Go ahead and have that soak. Dr. Sherry A. Ross, an obstetrician and gynecologist in California and author of the book, She-ology: The Definitive Guide to Women's Intimate Health. Period., tells Romper via email that, "If you have been diagnosed with pregnancy-induced hypertension or other complications of pregnancy, it is still safe to take Epsom salts baths while pregnant." Dr. Ross says that Epsom salt baths have been around for centuries and have been used to help sooth muscle aches and pains in women whether they were pregnant or not.
The one thing you do have to worry about before crawling in the tub though, is temperature. As with any bath during pregnancy, be careful not "to make the bath too hot or soak too long, as that can raise a woman's core temperature," cautions childbirth educator Deena Blumenfeld, owner of Shining Light, a company that helps pregnant women through childbirth education, doula services and yoga classes, in an interview with Romper. Both Dr. Ross and Ms. Blumenfeld both warn that pregnant women should never ingest Epsom salts during pregnancy, unless you speak with your healthcare provider first.

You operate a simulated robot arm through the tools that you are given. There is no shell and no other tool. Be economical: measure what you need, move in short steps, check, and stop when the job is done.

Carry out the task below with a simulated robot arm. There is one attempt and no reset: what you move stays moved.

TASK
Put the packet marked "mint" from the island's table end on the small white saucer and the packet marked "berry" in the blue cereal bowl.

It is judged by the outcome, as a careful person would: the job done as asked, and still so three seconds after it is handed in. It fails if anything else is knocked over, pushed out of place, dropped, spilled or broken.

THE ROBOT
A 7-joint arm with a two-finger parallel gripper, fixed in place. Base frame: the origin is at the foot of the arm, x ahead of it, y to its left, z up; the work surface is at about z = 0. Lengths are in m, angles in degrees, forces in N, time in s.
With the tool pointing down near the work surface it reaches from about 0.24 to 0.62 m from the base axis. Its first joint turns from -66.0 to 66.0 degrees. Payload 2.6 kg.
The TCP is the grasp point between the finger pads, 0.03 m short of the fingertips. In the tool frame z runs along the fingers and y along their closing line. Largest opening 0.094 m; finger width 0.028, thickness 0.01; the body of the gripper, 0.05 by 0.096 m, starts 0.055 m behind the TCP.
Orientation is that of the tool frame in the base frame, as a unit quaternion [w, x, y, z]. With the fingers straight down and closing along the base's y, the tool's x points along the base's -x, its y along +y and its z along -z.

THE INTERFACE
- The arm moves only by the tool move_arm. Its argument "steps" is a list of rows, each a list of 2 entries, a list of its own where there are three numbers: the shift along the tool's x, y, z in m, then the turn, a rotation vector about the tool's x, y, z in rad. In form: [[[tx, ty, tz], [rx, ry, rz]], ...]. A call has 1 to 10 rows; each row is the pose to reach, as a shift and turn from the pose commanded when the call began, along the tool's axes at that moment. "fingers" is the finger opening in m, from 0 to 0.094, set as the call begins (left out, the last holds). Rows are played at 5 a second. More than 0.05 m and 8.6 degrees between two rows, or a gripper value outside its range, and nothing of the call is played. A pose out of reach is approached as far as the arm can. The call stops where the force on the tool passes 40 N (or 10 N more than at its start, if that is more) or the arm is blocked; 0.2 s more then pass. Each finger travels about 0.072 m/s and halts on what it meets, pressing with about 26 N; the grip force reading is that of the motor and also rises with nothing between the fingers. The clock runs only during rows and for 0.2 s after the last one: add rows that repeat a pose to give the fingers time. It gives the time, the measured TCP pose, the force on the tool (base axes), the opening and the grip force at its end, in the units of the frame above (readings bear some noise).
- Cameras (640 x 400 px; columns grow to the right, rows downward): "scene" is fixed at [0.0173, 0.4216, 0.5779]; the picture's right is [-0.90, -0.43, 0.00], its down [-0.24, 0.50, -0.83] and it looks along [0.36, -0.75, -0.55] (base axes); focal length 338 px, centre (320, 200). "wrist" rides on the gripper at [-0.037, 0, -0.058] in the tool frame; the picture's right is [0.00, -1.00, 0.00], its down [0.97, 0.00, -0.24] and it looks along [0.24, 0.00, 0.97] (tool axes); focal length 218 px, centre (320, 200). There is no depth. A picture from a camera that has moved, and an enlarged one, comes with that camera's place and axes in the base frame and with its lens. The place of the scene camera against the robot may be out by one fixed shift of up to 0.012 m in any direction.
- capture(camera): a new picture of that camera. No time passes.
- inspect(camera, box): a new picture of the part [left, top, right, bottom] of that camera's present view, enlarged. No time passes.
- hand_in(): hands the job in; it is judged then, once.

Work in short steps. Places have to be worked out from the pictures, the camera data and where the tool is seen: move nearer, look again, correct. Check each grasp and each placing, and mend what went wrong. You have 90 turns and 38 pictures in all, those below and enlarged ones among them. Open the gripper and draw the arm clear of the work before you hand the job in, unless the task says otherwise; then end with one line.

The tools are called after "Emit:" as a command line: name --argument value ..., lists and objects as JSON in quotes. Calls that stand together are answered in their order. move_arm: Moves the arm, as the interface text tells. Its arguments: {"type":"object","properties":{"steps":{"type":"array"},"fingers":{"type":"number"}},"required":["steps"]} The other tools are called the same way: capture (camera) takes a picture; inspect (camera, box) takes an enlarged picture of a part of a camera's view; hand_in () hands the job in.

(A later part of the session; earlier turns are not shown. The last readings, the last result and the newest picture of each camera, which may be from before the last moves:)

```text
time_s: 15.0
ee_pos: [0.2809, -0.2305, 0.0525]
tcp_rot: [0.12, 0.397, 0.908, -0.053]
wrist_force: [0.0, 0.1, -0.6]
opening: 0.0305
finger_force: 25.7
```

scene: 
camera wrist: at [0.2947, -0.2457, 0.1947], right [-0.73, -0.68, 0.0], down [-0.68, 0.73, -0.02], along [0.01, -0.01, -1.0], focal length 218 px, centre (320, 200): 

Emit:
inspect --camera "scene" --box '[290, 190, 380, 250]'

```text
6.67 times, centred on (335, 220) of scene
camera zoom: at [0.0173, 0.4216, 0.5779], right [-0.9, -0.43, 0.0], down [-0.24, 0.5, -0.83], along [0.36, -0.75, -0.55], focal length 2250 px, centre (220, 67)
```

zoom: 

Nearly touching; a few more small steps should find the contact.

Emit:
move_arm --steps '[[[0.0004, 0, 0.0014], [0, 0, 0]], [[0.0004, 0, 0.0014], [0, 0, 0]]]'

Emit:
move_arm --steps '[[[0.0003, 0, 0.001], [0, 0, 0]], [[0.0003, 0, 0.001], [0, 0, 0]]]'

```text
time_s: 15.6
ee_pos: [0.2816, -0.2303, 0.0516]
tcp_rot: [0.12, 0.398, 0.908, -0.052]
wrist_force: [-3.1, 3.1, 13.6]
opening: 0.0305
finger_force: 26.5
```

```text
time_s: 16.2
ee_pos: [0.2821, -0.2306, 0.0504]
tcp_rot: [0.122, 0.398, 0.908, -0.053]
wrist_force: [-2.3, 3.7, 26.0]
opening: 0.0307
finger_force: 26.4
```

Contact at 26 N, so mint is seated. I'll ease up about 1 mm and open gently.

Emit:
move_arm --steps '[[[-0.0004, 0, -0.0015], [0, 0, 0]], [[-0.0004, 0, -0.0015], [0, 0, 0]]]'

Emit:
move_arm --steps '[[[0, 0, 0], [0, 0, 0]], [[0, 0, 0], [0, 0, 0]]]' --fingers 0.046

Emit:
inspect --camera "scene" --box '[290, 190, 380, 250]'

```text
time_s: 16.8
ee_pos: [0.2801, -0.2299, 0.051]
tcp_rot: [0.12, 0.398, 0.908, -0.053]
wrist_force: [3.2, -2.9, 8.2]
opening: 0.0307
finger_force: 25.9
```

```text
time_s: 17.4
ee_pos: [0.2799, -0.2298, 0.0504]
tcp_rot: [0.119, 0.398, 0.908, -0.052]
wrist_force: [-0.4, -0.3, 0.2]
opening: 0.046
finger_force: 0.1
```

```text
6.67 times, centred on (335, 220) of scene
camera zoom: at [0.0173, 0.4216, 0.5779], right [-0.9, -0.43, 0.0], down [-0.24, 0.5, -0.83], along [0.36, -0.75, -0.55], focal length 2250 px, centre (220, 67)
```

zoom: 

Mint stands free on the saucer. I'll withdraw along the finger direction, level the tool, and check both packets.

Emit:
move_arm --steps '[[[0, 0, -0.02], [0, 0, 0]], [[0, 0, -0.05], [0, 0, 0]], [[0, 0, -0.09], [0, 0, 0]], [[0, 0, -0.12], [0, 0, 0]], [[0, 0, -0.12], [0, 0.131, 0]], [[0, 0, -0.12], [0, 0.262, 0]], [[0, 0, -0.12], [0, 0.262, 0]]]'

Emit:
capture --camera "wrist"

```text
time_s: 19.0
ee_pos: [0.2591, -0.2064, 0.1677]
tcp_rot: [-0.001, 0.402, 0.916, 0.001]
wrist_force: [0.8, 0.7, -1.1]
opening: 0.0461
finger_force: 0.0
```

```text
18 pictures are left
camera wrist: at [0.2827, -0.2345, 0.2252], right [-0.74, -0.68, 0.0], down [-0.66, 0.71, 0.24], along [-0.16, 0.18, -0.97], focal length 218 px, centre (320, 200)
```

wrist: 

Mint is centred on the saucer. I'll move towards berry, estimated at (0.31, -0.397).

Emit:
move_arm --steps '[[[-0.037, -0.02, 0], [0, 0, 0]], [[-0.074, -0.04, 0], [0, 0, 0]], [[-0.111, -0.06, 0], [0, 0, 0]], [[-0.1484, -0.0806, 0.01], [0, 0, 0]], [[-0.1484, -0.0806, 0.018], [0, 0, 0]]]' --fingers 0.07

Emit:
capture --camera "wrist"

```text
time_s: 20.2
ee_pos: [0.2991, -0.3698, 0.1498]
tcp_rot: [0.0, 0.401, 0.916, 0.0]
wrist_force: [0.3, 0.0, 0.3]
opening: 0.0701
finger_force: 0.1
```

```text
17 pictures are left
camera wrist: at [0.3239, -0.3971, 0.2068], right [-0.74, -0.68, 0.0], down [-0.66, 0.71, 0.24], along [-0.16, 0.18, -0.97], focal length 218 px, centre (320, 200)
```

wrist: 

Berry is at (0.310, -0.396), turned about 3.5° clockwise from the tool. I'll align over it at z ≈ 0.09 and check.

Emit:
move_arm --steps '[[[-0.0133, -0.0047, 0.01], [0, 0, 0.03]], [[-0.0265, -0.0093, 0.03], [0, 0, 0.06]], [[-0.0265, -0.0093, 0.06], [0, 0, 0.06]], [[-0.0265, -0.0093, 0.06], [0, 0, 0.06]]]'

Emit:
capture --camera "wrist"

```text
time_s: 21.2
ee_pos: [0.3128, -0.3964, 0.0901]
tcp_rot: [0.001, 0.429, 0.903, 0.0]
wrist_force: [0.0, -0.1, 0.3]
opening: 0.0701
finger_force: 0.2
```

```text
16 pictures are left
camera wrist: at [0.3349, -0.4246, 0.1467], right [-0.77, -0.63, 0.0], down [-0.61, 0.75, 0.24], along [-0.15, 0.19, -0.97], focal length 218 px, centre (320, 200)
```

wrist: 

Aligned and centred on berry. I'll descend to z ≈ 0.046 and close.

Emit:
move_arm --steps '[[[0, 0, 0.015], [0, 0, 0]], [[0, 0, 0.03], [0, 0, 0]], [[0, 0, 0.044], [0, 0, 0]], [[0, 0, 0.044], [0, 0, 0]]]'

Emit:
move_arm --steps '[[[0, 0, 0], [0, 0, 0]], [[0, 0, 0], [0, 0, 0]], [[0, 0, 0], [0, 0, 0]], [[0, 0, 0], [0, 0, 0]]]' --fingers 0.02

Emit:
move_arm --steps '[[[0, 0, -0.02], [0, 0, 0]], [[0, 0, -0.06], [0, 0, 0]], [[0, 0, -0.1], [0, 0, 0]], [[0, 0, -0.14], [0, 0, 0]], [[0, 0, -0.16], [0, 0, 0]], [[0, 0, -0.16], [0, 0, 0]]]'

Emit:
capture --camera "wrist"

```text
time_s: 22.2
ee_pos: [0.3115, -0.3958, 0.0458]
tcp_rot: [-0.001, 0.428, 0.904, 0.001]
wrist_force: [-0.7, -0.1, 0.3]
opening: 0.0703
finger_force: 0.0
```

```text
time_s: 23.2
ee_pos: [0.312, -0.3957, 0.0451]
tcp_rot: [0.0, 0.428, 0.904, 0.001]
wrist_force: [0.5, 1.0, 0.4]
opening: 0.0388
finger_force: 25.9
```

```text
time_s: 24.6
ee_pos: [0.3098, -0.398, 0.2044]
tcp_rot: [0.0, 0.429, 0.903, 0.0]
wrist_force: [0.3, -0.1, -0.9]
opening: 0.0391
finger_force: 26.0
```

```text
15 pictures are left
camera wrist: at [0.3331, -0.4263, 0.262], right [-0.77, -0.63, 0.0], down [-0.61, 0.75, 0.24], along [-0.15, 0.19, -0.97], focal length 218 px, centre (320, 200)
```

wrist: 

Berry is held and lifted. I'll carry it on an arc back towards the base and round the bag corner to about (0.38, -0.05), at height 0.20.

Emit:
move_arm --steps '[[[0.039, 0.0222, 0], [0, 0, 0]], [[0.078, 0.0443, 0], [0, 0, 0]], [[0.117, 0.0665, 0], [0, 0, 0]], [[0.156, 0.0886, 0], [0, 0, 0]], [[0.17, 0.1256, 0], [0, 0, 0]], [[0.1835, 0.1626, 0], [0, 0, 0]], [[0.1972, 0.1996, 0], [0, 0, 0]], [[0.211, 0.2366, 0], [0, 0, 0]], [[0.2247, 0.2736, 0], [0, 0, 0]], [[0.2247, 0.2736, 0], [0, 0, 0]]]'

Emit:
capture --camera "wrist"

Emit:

Epsom salt baths can be amazing in so many ways. Its origins go back to Epsom, England where the magnesium sulfate mineral was found bubbling up from an underground spring in the 17th century, according to Apartment Therapy. When they drank the water, they found it bitter tasting, but also found it to be a great laxative (as tempting as it might be to use this to relieve your pregnancy constipation, again, do not consume Epsom salts without consulting with your doctor). Over the years, people started putting the salts into baths and noticed how much it increased their ability to relax.
Michelle Crafton, an obstetrics nurse and co-owner of Tots To Bottoms, a childbirth, lactation and newborn preparedness company, tells Romper she often recommends soothing baths to the pregnant women she counsels, but there are some risks to be aware of. "Baths before bedtime could be beneficial, especially for expectant mothers who aren't sleeping well because of the possible aches and pains of pregnancy, and adequate rest could help to reduce high blood pressure," Crafton says. "Epsom Salt may decrease inflammation and swelling yet I would strongly recommend mothers consult with their OB or Midwife regarding the frequency and duration of soaking and any safety concerns specific to the management of their hypertension," she continues. "I know it is possible that 'bath salt intoxication' exists with overexposure and this could possibly impact kidney function, so again, I would recommend mothers consult with their provider, especially if they're at higher risk."
While Epsom salt is readily available, the Epsom Salt Council recommended that you buy packages that have the USP label and a drug facts box to ensure that they have been approved for human use by the Food and Drug Administration (FDA) and the United States Pharmacopeia (USP).
Epsom salt baths are a great way to relax, and for the most part, safe to use during pregnancy. Now the only thing you need to do is to sneak away and find a few quiet minutes to enjoy it.